A few years ago National Geographic published a provocatively titled article:
“Opinion: Science is running out of things to discover.”
Author John Horgan’s view is a rarity, but not entirely unique – it was already popping up in the late 19th century. In Steven Weinberg’s Dreams of a Final Theory, he shares this recollection from famed physicist Robert Millikan:
“In 1894, I lived…with four other Columbia graduate students, one a medic and the other three working in sociology and political science, and I was ragged continuously by all of them for sticking to a ‘finished’, yes, a ‘dead subject’, like physics when the new ‘live’ field of the social sciences was just opening up.
There was an idea at the time that it would be possible to finish off a whole field of science because we’d discovered all there was to learn there.
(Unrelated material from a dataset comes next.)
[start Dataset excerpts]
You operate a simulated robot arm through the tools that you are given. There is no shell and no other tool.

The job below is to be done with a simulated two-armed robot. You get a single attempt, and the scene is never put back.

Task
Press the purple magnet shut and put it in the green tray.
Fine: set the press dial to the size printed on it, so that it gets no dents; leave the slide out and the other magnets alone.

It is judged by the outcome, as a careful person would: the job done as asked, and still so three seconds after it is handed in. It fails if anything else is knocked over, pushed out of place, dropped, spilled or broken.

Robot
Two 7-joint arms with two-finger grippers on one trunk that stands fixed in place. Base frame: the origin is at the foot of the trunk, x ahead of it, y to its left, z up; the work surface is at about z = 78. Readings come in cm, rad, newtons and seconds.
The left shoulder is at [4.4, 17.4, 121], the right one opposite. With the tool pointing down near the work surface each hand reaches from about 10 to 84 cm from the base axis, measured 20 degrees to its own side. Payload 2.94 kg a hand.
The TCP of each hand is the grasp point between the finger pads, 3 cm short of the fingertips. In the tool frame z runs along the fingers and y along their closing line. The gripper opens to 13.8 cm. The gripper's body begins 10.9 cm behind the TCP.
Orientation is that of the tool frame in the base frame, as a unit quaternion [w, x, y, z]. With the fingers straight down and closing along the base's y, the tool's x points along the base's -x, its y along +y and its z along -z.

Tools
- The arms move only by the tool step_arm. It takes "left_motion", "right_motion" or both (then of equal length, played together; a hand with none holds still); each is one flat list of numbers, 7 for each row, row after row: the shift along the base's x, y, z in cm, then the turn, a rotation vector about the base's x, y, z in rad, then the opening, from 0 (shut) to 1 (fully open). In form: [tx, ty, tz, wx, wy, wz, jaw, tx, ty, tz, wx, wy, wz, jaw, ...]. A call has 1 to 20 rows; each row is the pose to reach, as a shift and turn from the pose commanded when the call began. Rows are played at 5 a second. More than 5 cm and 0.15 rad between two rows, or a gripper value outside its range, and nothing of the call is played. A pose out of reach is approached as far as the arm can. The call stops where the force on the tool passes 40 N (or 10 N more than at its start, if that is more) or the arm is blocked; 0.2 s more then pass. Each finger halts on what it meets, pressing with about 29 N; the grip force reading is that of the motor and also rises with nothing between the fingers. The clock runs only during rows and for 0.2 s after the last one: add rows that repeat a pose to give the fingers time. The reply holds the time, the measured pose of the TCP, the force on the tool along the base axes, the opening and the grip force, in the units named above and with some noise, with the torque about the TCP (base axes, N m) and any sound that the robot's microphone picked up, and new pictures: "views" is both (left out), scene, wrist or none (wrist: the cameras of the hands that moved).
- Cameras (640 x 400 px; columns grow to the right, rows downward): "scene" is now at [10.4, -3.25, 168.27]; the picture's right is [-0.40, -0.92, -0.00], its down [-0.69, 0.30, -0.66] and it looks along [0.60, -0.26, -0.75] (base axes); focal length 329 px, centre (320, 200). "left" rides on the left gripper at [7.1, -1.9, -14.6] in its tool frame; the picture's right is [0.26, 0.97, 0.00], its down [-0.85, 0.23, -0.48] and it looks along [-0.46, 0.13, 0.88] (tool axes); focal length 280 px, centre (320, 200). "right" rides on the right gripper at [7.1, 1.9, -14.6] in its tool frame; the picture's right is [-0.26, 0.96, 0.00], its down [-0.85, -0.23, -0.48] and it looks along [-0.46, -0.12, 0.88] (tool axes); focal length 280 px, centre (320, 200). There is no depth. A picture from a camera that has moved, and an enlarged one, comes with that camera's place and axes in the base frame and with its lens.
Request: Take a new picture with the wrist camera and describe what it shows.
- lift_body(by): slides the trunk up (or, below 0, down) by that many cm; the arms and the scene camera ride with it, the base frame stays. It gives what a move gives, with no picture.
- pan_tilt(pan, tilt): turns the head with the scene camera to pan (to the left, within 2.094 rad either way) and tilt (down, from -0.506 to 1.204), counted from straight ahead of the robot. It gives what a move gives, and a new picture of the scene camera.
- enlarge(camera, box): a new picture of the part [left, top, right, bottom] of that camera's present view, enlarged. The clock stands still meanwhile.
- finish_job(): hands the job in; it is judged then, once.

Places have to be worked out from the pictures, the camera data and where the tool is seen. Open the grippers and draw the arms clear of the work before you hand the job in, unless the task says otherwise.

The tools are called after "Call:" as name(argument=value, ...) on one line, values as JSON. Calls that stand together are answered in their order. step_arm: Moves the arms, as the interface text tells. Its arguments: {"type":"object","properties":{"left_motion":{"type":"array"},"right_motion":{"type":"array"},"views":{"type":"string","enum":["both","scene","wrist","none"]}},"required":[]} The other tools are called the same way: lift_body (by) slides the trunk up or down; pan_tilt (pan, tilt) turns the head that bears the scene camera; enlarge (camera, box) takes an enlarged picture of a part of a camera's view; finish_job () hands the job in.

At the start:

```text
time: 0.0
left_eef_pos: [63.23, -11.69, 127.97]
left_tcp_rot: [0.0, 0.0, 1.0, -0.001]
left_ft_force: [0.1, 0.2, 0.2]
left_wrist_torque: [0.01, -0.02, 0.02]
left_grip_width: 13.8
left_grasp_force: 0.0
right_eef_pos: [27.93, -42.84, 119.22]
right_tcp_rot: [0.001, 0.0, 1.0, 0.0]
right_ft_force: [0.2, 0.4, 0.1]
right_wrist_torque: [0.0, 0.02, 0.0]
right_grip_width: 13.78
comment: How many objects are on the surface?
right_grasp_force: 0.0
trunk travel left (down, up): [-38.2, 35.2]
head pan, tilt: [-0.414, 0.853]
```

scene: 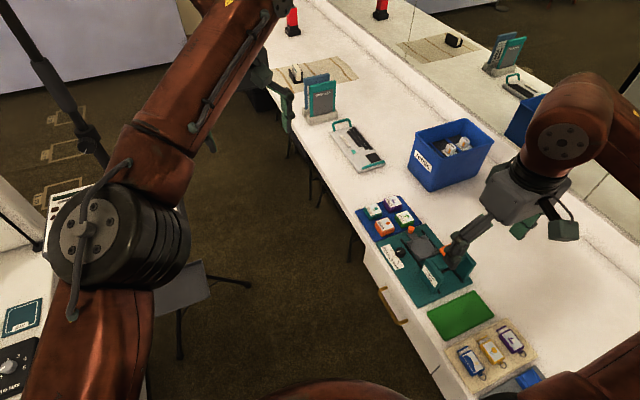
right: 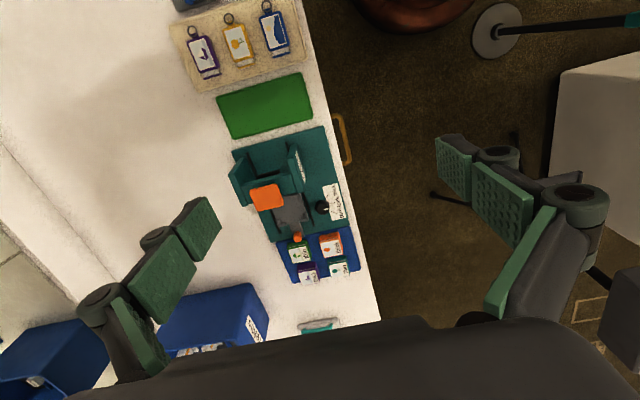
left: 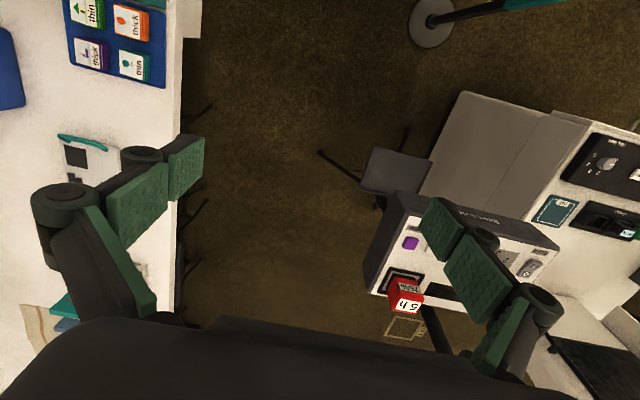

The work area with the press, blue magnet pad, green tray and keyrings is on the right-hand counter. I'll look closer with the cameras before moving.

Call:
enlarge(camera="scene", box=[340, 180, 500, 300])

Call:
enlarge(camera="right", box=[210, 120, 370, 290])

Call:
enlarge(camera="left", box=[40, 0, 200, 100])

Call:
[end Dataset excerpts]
This was a minority view then and is today, but there’s a reason some scientists held it and a reason some still do. The new discoveries still being made are evidence against it, but when Horgan’s view is evaluated from an evolutionary perspective, it’s actually the logical conclusion to draw. After all, if the physical universe is all there is then no matter how vast, it is finite. And if it was brought about by chance, and without purpose, then just how sophisticated and complex can the universe really be? Shouldn’t we expect to figure it all out eventually?
Deeper and deeper
In contrast, Christians have every reason to expect the discoveries will never end. We know the universe was crafted with purpose, and designed to reflect the attributes of our infinite God (Ps. 19:1-4, Roman 1:19-20). We should assume that no matter how deep we dig into God’s creation there’ll always be more to uncover.
And that is, in fact, what we find.
In the last decade, there has been a flood of discoveries related to our own DNA. Back when Darwin first published his book On the Origin of the Species, the individual cell was a “black box” – its inner workings were undiscovered and thought to be simple structures. That assumption served Darwin’s theory because the more complex that Man proves to be, the more obvious it is that we couldn’t have come about by evolutionary happenstance.
But since then we’ve discovered that even a single one of our cells has a level of complexity comparable to that of a city, with its own microscopic vehicles traveling on its own highways, carrying material from manufacturing plants, supplied by energy from its power plants.
Even after DNA was discovered and we started to get a glimmering of how much more was going on in the cell than Darwin had thought, evolutionists repeated their mistake – they underestimated the cell’s complexity. Again, that was only natural: how complex should something produced by unguided processes really be? So it was, that prior to about 2012, evolutionary scientists were writing off the 98.5% of human DNA that didn’t produce proteins as being “junk DNA” because they had no apparent function. As evolution apologist Richard Dawkins put it in his 2009 book The Greatest Show on Earth: The evidence for Evolution:
“it is a remarkable fact that the greater part (95% percent in the case of humans) of the genome might as well be not there for the difference it makes.”
But just a few years later the ENCODE project discovered this “junk DNA” was active, getting transcribed into RNA, and may have a role in regulating protein production. There’s lots of maybes and perhaps still being tossed about, so there’s much more to discover, and in an area of the genome that was once thought to be unimportant.
Still sticking with DNA, one of the more fascinating recent discoveries has been how the same section of our DNA can produce different proteins if read different ways. Or as Andrew Moore explained in his Nov 12, 2019 Advanced Science News article “That ‘junk’ DNA…is full of information!”:
“One of the intriguing things about DNA sequences is that a single sequence can ‘encode’ more than one piece of information depending on what is ‘reading’ it and in which direction – viral genomes are classic examples in which genes read in one direction to produce a given protein overlap with one or more genes read in the opposite direction…to produce different proteins. It’s a bit like making simple messages with reverse-pair words (a so-called emordnilap). For example: REEDSTOPSFLOW, which, by an imaginary reading device, could be divided into REED STOPS FLOW. Read backwards, it would give WOLF SPOTS DEER.
Once again, the deeper we dig the more we find there is to learn!
No end in sight
What’s true for our DNA is true everywhere else too – Millikan’s roommates couldn’t have been wronger about physics being a dead science. But endless and ever more intricate discoveries present a problem to an evolutionary theory that says the universe is finite and unplanned. If they were right, there should be an end to it. But no such end is in sight.
In contrast, these constant discoveries are an inspiration to Christians. Knowing our Creator to be inexhaustibly great, God’s people can look forward to not only a lifetime of discoveries, but to an eternity of them!